Parliamentary Committees and Public Enquiries
MPs demand the Government redraft its Forensics Strategy
The Science and Technology Committee have demanded the Government redraft its Forensics Strategy; criticising the document as vague, incomplete and lacking a vision for forensic services or a route map to deliver improvements.
- Report: Forensic Science Strategy
- Report: Forensic Science Strategy (PDF 774.76 KB)
- Inquiry: Forensic Science Strategy
Acting Chair of the Committee, Dr Tania Mathias MP said:
"The Government’s Forensics Strategy was already two years late, but further delay would have been preferable to this inadequate document. The weaknesses in this document raise the question of whether the Forensics Strategy stands up as a strategy. It is missing a coherent vision for forensic services and a route-map to deliver it.
"Government should acknowledge that the Forensics Strategy is an incomplete document which leaves too many issues under-developed to constitute a coherent description of the Government's policy and direction in this important area."
Key criticisms of the Strategy document outlined in the report:
- 'Scoping work' on key areas of the strategy is still underway.
- An evident failure to consult widely on the Strategy before its publication.
- The Strategy is vague about how Government plans for police forces locally-negotiating the procurement of forensic services from the private sector will deliver the “more consistent national approach” that the Strategy claims to seek.
- The strategy lacks detail on the possibility of a joint biometrics and forensics service which risks being taken forward without the benefit of a still-to-be-published Biometrics Strategy.
The Government should aim—on the back of the hopefully imminent publication of its long-awaited Biometrics Strategy and the conclusion of the police's forensics service 'scoping work'—to present a revised 'draft Forensic Strategy' for a full public consultation. Once that is done, the Committee hopes to see a Strategy ‘that justifies such a description’.
The Government should make it clear to police forces that they must secure accreditation of their forensic laboratories to the industry's standards by the deadlines set by the Forensic Services Regulator. Where police forces provide forensic services in-house, they do not currently have to meet accredited standards—unlike the private sector.
Statutory quality enforcement powers for the Regulator are essential, the report warns, to ensure that she has sufficient levers to enforce compliance with quality standards by all forensics service providers. The Government must bring forward the legislation, before the end of the current 2016-17 Parliamentary Session, to give the Forensics Regulator the statutory powers needed to ensure accreditation and standards compliance.
Acting Chair's further comment:
"Standard-setting and accreditation will help dispel concerns about 'cognitive bias' in the police commissioning and undertaking forensic examinations. The Government must be clear that while some police forces may face particular challenges in securing accreditation, there must be no failure to meet the Regulator's deadlines."

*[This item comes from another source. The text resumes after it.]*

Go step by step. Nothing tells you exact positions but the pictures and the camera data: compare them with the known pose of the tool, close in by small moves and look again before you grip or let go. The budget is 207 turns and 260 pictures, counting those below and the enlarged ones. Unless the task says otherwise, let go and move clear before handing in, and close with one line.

There remains a pressing requirement for more forensics research, including into how well the science contributes to the criminal justice system. Without the benefit of the results of such research, we cannot know whether the low proportion of forensic cases reaching court is the result of defendants not wishing to contest the forensics or represents a misdirected allocation of resources.
The Government should without delay commission the research it promised on the reasons for the low proportion of forensic cases reaching court. The Home Office should press for a greater priority—and share of funding—to be given to forensics research. Furthermore, a significant proportion of any savings achieved from implementing the Forensics Strategy should be ring-fenced to fund forensic science research.